A change in climate may have spurred human evolution

According to a study published in PNAS, in which the CENIEH has participated, a dryer and less predictable climate may have prompted the onset of the Middle Stone Age and the transition from our hominin ancestors into anatomically modern humans

The Centro Nacional de Investigación sobre la Evolución Humana (CENIEH) has participated in a study just published in the journal Proceedings of the National Academy of Sciences (PNAS), on the progressive aridification of East Africa over the last half-million years and its implications for human evolution. According to this analysis, the evidence for a variable and progressively dryer climate coincides with an important change in stone-tool-making and the appearance of modern Homo sapiens.

This study, based on lake sediment cores 194 m long, collected in Lake Magadi in southern Kenya, is the first to provide a continuous environmental context for the diverse archaeological and paleontological evidence recovered from the basins in the Rift Valley.

“While the evolution of the hominins had previously been related to environmental changes, the cores from Lake Magadi provide the first detailed link between climate change and the events known about from the archaeological record of the region”, says Mark Sier, geochronologist and archaeologist at the University of Oxford, who carried out part of the magnetostratigraphic analyses in the Archaeomagnetism Laboratory of the CENIEH.

A critical transition
As the study's lead author, Richard Owen, of Hong Kong Baptist University, explains, "There is a big gap in the records between the last Early Stone Age tools 500,000 years ago and the appearance of Middle Stone Age tools about 320,000 years ago.

Our results plugged that gap with a continuous environmental record, and a critical transition took place during this gap, a period for which archaeologists have unearthed evidence of a leap in early humans' abilities to make, use and trade stone tools”, adds Owen.

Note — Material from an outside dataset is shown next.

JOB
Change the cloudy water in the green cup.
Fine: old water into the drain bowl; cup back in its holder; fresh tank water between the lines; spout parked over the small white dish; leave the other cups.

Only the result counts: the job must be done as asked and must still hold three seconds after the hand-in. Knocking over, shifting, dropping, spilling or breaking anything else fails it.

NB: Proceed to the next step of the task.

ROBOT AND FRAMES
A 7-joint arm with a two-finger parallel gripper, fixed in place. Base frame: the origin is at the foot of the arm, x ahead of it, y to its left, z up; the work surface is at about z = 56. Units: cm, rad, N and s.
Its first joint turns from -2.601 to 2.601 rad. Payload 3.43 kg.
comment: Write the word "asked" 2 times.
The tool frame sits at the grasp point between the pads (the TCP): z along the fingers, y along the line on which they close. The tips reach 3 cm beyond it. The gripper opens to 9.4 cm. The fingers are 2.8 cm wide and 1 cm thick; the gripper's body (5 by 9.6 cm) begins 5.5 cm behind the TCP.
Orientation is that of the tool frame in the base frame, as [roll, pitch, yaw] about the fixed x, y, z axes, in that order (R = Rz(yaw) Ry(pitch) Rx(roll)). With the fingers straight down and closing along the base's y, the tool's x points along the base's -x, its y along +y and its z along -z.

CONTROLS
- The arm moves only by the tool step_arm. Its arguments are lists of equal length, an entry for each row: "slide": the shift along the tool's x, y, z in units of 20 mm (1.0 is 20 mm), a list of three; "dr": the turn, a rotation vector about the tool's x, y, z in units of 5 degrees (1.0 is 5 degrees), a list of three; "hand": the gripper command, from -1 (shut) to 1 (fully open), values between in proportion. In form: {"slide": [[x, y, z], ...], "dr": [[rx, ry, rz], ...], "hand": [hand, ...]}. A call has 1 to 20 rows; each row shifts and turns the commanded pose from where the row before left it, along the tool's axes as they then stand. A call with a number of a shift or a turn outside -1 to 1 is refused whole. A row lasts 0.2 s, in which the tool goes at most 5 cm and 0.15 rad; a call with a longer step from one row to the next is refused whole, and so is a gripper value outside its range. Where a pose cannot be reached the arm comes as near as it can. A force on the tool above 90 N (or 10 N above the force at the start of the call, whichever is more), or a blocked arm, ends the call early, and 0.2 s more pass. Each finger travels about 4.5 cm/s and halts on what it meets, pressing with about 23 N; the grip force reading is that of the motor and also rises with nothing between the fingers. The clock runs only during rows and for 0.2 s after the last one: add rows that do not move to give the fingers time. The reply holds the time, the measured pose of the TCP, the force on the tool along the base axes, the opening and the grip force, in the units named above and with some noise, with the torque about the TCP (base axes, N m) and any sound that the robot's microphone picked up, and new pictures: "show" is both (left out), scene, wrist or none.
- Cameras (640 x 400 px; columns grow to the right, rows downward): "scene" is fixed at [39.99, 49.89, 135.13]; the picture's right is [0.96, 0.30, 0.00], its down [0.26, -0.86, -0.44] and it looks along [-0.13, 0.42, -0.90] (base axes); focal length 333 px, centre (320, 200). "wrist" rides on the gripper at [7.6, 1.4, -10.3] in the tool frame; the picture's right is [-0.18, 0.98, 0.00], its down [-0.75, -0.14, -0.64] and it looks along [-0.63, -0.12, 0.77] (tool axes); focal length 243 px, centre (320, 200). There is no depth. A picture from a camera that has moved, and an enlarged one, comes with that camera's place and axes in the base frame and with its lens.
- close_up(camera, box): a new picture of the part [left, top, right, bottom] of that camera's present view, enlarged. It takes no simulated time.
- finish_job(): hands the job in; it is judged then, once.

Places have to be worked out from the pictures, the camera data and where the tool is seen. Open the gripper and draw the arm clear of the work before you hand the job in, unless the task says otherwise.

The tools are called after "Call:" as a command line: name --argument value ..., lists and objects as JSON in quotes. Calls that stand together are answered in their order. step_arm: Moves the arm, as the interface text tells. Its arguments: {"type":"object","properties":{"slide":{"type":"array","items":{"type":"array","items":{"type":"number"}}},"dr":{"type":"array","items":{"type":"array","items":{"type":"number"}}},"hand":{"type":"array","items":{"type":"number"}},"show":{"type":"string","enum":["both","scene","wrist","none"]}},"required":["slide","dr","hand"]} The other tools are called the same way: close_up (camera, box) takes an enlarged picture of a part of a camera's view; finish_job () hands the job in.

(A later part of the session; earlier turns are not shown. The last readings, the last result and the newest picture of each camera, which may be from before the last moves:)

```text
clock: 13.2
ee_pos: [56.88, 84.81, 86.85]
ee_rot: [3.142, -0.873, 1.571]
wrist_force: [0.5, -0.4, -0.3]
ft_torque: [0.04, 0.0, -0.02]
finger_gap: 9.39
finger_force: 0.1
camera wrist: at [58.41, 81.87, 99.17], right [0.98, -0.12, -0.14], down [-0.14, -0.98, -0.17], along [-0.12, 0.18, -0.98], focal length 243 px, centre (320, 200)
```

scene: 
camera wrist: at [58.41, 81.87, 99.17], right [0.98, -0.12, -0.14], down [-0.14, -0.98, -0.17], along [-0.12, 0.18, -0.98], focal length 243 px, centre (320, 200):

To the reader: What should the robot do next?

The stone tools found did not change much between 1.2 million and a half-million years ago. Then suddenly, after 500,000 and before 320,000 years ago, and coinciding with the aridification of the region, the tools became more sophisticated and were transported over longer distances.

International project
“Now we can say when the environment changed and then compare that to the archaeological evidence of the region", states Andrew Cohen, of the University of Arizona, director of the Project Hominin Sites and Paleolakes Drilling Project (HSPDP), of which this work forms part.
The HSPDP is an international and multidisciplinary project whose objective is to study the relationship between human evolution and climate change by drilling in paleolakes situated close to the most important archaeopaleontological sites in the world.